Doğduğu gün ölen kimdir? Hallac-ı Mansur
Hallac, açıkça Hak’ın bir belirtisi- tecellisi olduğunu, söylediklerinin ise, O’nun (Hak) söylediklerinin dışa yansıması- dile gelmesi olduğunu belirtmiştir. Yolu onların yolu değildir; yolunu, bundan böyle ateşle tehdit edilmesine rağmen, yalnızca O’na secde edeceğini söyleyen İblis ve denizde boğulan ama iddiasından vazgeçmeyen Firavun ile birleştirir.
Müslüm Yücel
Hallac-ı Mansur doğduğu gün ölen belki de dünyadaki tek kişidir, rivayet odur ki doğduğu gün, öldüğünü bilendir o; d. 26 Mart 858; ö. 26 Mart 922. Böyle doğup ölenlere, en az 124 kere merhaba demek gerek…
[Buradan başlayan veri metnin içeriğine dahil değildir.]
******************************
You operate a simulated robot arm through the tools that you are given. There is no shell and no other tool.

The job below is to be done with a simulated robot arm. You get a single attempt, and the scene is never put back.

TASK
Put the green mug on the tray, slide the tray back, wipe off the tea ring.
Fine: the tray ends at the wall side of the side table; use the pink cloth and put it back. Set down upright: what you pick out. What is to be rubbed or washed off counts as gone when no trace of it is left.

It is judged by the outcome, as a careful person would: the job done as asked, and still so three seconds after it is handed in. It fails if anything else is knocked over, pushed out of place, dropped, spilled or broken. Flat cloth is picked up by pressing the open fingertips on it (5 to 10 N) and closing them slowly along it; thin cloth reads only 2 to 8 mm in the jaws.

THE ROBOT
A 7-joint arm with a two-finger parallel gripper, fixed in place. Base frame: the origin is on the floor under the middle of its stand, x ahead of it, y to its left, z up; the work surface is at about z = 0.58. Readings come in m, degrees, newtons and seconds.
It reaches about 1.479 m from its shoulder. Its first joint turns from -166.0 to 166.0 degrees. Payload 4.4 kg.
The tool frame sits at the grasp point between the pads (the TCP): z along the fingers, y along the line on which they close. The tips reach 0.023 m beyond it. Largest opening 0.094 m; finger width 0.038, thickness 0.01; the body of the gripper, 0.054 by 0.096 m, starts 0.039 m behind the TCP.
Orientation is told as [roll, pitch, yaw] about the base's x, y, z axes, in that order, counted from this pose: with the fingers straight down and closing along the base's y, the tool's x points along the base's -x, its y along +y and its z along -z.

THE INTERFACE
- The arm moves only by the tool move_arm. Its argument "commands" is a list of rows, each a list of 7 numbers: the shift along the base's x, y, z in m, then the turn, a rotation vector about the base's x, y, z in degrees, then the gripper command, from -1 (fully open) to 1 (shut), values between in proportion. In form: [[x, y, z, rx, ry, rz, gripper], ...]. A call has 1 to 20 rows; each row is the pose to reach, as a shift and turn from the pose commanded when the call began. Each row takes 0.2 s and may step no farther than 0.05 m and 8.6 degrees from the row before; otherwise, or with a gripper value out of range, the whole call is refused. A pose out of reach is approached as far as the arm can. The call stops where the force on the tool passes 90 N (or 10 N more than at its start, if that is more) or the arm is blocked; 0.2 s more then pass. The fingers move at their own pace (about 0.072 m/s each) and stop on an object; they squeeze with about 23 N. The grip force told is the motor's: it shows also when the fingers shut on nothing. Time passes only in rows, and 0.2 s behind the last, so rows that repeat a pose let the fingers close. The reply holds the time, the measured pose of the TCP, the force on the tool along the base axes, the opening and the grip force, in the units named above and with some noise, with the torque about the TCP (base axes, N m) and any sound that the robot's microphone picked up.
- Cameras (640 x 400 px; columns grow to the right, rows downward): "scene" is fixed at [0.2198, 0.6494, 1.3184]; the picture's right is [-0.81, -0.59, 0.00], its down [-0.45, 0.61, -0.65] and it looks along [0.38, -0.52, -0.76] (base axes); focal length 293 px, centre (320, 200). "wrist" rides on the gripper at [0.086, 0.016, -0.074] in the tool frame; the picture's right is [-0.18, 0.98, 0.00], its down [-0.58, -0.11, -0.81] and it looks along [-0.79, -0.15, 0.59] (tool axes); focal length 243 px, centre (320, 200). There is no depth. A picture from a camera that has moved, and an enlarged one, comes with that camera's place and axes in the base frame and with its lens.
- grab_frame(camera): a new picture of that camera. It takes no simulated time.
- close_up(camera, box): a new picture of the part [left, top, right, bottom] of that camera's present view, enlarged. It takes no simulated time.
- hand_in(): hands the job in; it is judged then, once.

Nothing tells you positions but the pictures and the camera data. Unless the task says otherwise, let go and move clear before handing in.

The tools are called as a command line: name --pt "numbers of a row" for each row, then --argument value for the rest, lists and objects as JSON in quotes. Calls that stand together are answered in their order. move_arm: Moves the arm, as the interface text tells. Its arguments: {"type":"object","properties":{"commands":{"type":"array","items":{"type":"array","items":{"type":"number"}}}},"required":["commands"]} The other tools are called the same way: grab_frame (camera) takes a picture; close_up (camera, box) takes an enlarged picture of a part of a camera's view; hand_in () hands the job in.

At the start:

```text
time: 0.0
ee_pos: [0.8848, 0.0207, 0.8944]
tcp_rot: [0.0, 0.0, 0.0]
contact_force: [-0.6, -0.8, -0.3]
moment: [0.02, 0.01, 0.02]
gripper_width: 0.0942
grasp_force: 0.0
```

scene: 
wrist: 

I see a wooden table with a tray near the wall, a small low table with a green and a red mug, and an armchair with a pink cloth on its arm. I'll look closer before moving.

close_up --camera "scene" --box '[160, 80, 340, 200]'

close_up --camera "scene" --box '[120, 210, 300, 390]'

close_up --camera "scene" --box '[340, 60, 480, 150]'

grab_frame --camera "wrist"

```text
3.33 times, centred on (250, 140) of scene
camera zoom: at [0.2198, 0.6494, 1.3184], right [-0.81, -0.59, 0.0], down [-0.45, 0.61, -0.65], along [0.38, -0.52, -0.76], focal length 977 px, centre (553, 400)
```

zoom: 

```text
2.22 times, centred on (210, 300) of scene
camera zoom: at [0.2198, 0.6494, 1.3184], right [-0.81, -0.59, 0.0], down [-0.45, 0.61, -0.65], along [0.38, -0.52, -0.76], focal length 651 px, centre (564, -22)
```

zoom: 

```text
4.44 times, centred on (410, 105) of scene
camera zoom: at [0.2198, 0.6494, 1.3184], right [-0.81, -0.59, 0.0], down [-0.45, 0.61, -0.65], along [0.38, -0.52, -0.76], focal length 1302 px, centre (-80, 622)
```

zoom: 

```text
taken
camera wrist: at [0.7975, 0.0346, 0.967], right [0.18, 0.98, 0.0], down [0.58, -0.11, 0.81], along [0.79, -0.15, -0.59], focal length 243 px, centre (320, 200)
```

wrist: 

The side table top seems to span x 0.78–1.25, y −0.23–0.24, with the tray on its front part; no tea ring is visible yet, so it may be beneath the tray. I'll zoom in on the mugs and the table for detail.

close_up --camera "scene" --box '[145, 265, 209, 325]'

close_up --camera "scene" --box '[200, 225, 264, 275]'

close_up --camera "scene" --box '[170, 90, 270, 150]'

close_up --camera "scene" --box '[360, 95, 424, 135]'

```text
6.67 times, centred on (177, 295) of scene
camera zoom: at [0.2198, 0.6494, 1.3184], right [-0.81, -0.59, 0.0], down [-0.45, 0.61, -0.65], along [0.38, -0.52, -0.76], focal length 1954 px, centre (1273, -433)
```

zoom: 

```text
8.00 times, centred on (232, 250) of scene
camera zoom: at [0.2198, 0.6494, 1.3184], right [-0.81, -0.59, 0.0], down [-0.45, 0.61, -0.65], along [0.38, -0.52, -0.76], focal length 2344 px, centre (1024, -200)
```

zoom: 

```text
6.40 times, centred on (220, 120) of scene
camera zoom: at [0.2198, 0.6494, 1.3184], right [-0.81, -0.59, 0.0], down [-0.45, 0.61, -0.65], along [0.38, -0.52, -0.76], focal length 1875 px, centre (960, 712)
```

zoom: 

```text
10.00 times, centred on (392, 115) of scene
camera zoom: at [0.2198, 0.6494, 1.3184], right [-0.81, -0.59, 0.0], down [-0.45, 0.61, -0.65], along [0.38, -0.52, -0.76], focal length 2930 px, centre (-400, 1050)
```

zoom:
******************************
Ve merhaba deyince o, merhaba ey kalemim, kağıdım, mürekkebim, sayfam, yazım, harfim, kitabım; suyum, servim, güneşim, yıldızım, ayım, kandilim, yağım; toprağım, taşım, başım, yaşım, kaşım, ateşim, aşım, inim, indim, çağım, çarmıhım; duam, dilim, ilim, delilim, kefilim, vekilim, seyrim, selametim, sırrım; kemalim, cemalim, nurum, şevkatim; dağılanım, toplayanım, evim, ocağım, kapım, kilidim, çilingirim, duvarım, yükselenim, düşenim; zikrim, fikrim, derim, kemiğim, iliğim, incitenim, sefirim; ebedim, ezelim, ahirim, zamanım; saatim, gücüm, takatim, geçmeyinim; ömrüm, kabrim, suyum, kınam; rüzgarım, yelim, elim, ayağım, ağrım, sızım, kanım, damarım; denizim, deryam, gemim, yelkenim; gidenim, gitmeyinim, ahım, vicdanım, aklım, zuhurum, zatım, esvabım; çalım, çabam, çilem, kaderim; canım, cihetim; yolum, yönüm; sağım, solum, aşağım, yukarım, önüm, arkam, şairim, şiirim, mısram, yazdığım, yazmadığım, varmadığım, vardığım; çirkinim, güzelim, dostum, yüzüm, gözüm, gördüğüm, uykum, düşüm; aynam, geldiğim, gittiğim, döndüğüm, baktığım; testim, kırıldığım, aktığım merhaba!
Hallac’ın görüşleri dönemin iktidarı ve iktidar ile dirsek temasında olan ilahiyat çevrelerini zorlar. Şeriat çevresinde bir araya gelen ilahiyat çevresi Hallac’ın “ulaşma” ve “erişme” görüşünün (fena fillah) lahût (niteliksiz: bî-keyfiyet ve bî-rek, ki buna Hu ile işaret edilir) ve nasûtu (maddenin karanlığıdır; bu, âlem ve insanın toplamıdır. Buna göre ruh karanlıktadır) karıştırdığını ve bunun da bir tür tüm tektanrıcılık (panteizm) olduğunu söyler ve Hallac’ı da kınarlar. Siyasetçiler, bu hali, kışkırtılar. Mutasavvıflar ise çekingendirler ve Hallac'ın erken ve tedbirsiz davrandığını ima ederler. Sonuçta varılan sonuç Hallac’ın takıyye (örtme) ve ketman (disiplinler arasında inkâr, nifak) ilkesini ihlal etmiştir. Din adamları ve siyasetçiler bir araya gelmiş ve İbni Davud Ispanani’den de fetva almışlardır: Hallac şeriata karşı biridir ve bunun için “katli mübah ve meşrudur.” Hallac, sekiz yıl, yedi ay hapiste kalmış, sonuçta asılmıştır.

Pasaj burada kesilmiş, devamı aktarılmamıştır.